----- Available data
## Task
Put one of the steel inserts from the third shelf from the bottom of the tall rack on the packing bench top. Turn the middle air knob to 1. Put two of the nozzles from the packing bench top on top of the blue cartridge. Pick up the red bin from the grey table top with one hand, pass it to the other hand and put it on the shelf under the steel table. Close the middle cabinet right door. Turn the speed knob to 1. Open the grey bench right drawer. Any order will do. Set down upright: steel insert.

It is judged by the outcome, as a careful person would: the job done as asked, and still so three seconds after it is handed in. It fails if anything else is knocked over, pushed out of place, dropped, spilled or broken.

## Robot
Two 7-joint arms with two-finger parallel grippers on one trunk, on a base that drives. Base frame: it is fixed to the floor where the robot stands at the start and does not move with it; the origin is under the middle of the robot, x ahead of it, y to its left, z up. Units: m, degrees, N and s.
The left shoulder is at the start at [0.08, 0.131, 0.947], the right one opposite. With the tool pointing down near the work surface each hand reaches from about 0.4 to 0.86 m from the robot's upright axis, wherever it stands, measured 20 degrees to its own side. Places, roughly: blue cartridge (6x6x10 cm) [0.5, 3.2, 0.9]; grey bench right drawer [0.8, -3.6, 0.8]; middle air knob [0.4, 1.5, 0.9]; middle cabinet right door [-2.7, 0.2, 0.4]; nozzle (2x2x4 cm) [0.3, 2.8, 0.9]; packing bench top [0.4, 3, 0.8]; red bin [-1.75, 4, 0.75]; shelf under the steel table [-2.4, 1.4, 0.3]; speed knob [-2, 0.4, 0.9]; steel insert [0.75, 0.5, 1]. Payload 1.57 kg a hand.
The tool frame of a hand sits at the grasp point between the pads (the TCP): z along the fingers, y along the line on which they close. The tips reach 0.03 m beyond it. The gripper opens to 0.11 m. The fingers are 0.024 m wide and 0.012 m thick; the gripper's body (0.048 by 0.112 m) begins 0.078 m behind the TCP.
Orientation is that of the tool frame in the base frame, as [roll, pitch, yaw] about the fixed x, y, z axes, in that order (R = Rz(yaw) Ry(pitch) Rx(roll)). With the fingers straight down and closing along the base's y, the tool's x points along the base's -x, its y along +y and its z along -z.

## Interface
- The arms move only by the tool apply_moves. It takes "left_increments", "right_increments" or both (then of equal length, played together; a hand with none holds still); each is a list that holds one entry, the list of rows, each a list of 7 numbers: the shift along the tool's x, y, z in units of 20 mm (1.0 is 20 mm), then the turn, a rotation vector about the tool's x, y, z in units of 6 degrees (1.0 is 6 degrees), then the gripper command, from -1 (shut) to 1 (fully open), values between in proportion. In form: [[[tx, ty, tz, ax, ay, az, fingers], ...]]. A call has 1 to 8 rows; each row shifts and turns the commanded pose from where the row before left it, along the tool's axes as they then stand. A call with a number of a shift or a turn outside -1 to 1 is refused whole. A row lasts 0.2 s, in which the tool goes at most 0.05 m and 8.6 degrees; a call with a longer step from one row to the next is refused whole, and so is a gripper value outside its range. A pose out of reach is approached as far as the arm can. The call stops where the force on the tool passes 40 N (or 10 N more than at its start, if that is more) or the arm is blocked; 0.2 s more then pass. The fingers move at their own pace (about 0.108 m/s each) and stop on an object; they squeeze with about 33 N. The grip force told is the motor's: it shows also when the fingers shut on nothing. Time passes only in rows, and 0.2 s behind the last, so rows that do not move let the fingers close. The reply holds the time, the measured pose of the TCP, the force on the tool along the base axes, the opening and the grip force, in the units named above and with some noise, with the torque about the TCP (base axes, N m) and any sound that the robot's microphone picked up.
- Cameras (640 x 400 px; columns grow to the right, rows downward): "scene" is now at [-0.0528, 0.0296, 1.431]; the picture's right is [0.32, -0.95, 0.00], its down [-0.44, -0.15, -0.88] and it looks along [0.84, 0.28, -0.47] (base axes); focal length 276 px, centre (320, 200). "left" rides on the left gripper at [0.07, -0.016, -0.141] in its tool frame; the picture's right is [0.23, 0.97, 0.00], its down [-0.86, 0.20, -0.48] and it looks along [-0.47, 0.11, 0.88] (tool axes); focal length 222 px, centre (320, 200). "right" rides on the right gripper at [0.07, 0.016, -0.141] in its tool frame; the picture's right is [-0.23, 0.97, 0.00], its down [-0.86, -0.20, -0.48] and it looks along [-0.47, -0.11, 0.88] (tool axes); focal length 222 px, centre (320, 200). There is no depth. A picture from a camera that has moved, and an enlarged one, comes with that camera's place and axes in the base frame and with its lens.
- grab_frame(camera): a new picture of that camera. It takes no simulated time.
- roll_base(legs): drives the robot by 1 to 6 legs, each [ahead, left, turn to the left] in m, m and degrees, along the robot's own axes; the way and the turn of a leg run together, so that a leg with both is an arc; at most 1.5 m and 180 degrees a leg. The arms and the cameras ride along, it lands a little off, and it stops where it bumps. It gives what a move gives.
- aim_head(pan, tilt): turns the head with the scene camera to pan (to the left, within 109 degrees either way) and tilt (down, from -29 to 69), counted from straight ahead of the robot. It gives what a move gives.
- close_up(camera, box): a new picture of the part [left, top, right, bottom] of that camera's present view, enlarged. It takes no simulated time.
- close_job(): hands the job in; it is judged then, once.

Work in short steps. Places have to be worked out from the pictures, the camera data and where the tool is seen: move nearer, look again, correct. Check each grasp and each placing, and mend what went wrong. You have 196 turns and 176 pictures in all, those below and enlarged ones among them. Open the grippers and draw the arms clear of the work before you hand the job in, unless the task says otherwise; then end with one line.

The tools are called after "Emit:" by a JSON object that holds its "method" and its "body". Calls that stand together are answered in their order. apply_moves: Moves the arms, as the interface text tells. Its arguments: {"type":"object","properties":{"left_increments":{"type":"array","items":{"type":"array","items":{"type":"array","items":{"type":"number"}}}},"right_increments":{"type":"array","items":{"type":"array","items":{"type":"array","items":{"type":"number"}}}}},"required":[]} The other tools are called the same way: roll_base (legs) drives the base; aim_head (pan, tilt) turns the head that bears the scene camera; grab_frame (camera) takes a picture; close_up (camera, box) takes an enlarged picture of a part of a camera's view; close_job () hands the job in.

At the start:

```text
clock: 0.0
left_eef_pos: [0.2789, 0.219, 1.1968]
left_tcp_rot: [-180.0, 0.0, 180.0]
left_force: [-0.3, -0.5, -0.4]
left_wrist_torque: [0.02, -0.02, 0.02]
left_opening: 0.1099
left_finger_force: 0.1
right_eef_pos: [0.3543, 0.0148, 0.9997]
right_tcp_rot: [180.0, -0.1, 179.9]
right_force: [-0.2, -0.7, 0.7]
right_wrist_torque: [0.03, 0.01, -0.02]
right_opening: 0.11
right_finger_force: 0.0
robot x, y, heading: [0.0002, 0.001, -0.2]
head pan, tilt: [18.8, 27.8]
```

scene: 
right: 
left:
----------
----- Available data
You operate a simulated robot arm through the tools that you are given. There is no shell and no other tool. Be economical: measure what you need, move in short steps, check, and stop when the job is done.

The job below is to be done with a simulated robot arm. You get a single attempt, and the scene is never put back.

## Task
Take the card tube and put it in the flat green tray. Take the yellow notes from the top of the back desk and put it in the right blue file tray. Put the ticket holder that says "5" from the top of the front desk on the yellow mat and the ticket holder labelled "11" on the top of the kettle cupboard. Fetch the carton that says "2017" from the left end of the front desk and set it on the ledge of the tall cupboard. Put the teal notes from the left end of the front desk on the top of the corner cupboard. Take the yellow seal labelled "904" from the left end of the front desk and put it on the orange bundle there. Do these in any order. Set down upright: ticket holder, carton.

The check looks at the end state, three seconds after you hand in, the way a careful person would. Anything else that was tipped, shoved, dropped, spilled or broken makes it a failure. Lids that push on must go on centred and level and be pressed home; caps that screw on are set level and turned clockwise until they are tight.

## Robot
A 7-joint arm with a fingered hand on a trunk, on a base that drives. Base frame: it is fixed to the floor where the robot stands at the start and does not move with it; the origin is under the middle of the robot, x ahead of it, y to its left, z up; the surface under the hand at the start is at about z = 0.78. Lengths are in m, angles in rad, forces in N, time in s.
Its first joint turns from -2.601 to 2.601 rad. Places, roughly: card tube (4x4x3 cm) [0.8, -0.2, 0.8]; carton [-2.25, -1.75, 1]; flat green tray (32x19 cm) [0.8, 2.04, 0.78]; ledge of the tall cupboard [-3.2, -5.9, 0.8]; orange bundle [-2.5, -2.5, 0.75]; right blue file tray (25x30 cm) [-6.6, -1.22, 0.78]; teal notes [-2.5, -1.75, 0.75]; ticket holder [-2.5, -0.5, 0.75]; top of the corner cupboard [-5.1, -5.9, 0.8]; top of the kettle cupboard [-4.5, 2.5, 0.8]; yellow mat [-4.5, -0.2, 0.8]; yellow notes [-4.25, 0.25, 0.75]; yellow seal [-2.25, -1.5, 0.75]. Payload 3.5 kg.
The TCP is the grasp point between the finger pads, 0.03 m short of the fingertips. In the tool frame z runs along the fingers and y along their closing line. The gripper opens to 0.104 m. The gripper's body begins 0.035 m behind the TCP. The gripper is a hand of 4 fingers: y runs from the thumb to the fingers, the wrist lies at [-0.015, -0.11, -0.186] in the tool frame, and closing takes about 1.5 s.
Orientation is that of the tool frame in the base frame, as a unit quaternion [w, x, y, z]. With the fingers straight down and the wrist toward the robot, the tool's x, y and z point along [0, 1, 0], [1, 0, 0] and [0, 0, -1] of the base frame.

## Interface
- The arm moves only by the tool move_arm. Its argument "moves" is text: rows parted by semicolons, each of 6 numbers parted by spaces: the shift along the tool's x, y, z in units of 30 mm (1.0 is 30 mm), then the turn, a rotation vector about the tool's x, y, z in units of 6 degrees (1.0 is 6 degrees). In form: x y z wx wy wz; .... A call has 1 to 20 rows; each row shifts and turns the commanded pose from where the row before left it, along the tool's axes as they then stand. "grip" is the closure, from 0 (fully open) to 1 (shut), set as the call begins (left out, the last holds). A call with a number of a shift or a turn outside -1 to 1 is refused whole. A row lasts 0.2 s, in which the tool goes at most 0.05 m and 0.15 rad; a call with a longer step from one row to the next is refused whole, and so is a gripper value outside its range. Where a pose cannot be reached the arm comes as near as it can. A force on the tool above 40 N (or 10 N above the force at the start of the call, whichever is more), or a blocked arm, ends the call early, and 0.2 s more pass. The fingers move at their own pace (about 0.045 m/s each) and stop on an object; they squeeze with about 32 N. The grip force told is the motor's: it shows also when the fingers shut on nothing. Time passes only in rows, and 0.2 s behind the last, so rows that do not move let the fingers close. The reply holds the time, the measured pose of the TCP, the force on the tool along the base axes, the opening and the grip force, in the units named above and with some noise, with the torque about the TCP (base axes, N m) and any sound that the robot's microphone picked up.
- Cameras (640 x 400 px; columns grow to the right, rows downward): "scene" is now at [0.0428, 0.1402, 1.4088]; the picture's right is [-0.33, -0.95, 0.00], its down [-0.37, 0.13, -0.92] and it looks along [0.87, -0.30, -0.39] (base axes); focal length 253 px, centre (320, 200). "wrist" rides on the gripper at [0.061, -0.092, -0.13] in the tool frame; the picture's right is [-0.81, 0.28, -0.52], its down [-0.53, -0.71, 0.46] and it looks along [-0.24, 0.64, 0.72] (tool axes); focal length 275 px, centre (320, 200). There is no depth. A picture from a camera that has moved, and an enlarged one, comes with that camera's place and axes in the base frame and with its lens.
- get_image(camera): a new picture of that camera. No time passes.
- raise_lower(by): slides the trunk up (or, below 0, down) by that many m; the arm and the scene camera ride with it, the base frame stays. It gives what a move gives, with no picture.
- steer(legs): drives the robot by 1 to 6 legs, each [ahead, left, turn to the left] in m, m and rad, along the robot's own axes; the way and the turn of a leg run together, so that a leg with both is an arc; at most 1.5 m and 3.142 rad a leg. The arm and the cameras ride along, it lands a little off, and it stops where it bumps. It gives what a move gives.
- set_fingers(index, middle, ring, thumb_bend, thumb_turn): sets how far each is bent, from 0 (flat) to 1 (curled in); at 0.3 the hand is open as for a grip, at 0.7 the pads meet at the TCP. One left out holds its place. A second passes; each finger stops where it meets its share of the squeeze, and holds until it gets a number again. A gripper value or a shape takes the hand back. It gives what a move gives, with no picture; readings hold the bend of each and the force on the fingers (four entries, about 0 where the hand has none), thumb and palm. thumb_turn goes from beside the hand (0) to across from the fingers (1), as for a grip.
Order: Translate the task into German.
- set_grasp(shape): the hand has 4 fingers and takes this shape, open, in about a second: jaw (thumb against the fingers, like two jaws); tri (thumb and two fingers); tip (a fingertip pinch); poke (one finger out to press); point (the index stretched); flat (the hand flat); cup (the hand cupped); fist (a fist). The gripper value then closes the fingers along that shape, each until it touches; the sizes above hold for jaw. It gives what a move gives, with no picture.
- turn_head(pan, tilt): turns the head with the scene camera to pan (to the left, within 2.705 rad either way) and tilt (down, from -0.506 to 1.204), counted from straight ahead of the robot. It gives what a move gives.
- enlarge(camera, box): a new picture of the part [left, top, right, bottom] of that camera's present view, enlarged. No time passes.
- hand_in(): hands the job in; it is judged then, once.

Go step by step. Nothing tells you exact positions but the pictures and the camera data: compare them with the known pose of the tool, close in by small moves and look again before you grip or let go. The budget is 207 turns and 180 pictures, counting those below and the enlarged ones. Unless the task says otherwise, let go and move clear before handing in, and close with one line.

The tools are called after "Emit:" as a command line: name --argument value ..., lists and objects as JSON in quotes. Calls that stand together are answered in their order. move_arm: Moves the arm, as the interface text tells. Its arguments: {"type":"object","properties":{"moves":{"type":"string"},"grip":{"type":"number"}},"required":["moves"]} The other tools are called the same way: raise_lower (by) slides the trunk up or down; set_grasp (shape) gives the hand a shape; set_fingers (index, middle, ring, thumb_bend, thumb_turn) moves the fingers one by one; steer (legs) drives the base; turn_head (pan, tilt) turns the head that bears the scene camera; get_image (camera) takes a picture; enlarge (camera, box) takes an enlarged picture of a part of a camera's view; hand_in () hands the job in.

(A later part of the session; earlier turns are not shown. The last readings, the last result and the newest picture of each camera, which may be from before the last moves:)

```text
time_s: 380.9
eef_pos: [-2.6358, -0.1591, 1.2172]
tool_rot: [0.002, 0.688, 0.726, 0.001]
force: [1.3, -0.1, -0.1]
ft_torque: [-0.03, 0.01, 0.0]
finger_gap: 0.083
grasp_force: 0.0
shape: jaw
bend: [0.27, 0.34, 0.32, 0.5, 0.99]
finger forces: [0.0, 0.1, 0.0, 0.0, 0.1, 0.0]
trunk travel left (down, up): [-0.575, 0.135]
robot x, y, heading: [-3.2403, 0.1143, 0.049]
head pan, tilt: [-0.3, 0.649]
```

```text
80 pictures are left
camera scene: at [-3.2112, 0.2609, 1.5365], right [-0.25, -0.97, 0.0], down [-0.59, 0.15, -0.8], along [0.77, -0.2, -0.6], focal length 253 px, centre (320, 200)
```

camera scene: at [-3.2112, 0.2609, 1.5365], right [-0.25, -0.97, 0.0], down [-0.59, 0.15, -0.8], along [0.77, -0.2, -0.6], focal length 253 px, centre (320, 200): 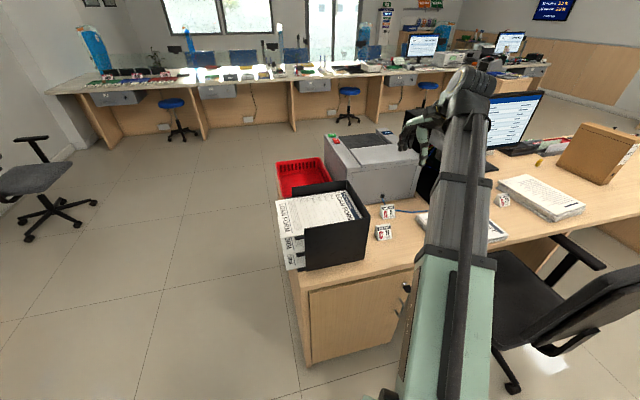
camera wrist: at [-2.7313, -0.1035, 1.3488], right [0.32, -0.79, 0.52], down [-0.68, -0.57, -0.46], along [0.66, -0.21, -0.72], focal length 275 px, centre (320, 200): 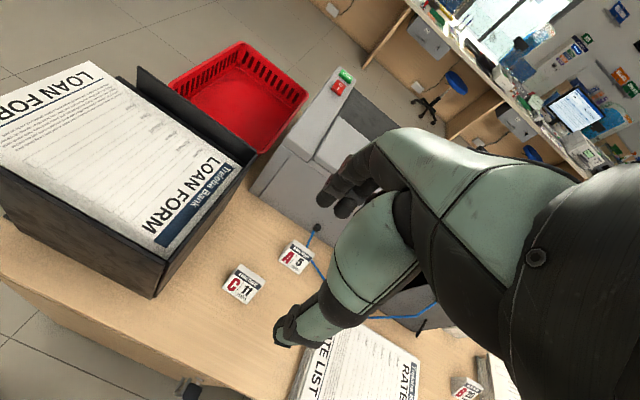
----------
In the lines above, locate the string "either". Copy every line where it occurs.

- aim_head(pan, tilt): turns the head with the scene camera to pan (to the left, within 109 degrees either way) and tilt (down, from -29 to 69), counted from straight ahead of the robot. It gives what a move gives.
- turn_head(pan, tilt): turns the head with the scene camera to pan (to the left, within 2.705 rad either way) and tilt (down, from -0.506 to 1.204), counted from straight ahead of the robot. It gives what a move gives.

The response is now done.